Helping others overcome challenges and applying economic principles to the law are the throughlines in Yang’s academic work that crystallized at Harvard. As a doctoral student in economics, she realized that many of the causes and consequences of inequality and poverty in America she saw were “tied to legal institutions.” When Steven Shavell, the Samuel R. Rosenthal Professor of Law and Economics at Harvard Law School, another important mentor whom Yang had worked for as a research assistant, encouraged her to get her J.D. and Ph.D. and “really think about being an economist at a law school,” Yang listened. She graduated with a Ph.D. in economics and a law degree from Harvard in 2013.

Paying it forward

Today, in addition to her research, Yang loves teaching (she was honored with the law school’s Albert M. Sacks-Paul A. Freund Award for Teaching Excellence last spring), learning from her students, and acting as a mentor and guide to help them shine.
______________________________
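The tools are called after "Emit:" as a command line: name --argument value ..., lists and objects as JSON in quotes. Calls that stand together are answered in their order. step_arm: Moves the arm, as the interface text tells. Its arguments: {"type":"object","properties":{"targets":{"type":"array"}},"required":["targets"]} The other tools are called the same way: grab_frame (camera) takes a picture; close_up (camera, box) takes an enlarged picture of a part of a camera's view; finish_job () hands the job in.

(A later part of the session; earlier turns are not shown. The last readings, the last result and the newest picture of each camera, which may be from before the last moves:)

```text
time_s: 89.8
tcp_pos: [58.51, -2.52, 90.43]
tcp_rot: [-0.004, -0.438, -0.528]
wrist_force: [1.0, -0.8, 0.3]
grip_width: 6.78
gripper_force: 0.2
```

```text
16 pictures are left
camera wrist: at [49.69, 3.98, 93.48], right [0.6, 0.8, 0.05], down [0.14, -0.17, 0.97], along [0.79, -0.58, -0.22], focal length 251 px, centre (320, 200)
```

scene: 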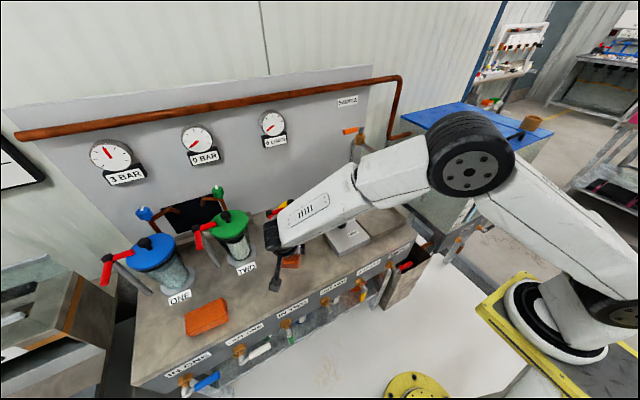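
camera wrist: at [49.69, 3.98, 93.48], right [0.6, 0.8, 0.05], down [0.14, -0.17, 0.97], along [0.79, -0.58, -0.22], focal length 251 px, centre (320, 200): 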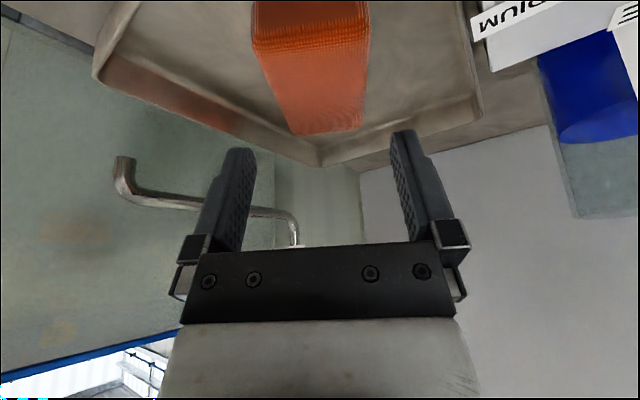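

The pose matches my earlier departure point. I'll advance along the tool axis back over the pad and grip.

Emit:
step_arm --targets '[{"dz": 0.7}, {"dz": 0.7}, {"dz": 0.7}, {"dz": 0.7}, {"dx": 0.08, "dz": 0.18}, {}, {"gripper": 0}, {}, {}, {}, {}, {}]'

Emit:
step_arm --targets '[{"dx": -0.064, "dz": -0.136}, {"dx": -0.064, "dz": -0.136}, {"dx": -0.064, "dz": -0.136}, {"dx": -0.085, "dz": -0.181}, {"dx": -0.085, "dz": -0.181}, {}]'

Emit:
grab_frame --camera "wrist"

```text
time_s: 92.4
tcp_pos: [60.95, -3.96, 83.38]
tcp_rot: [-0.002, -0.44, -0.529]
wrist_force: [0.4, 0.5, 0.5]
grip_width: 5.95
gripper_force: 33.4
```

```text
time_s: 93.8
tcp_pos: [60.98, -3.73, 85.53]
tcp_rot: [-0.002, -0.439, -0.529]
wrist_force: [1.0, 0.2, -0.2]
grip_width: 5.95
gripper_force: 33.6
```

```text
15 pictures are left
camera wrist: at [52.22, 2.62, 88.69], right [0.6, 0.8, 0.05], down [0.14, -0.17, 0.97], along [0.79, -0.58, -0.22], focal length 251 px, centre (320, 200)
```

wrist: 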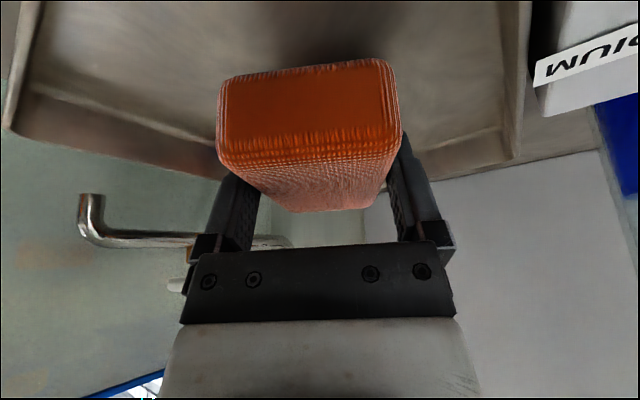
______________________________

Her energy and enthusiasm were on full display in August when a group of first-year students crowded into a room in Wasserstein Hall. For an hour, Yang highlighted the importance of class outlines and where to find them, how to take notes, use a computer in class, prep for exams, and, critically, schedule breaks. It was an impressive list of helpful hints from someone familiar with the demanding schedule of a 1L, and committed to helping others succeed.

“My aspiration is to be a mentor to these students,” said Yang, “because I know how fortunate I was to have really important people at these critical moments of my life who helped shape and guide me in both economics and the law, and that my life was so deeply changed by Harvard.”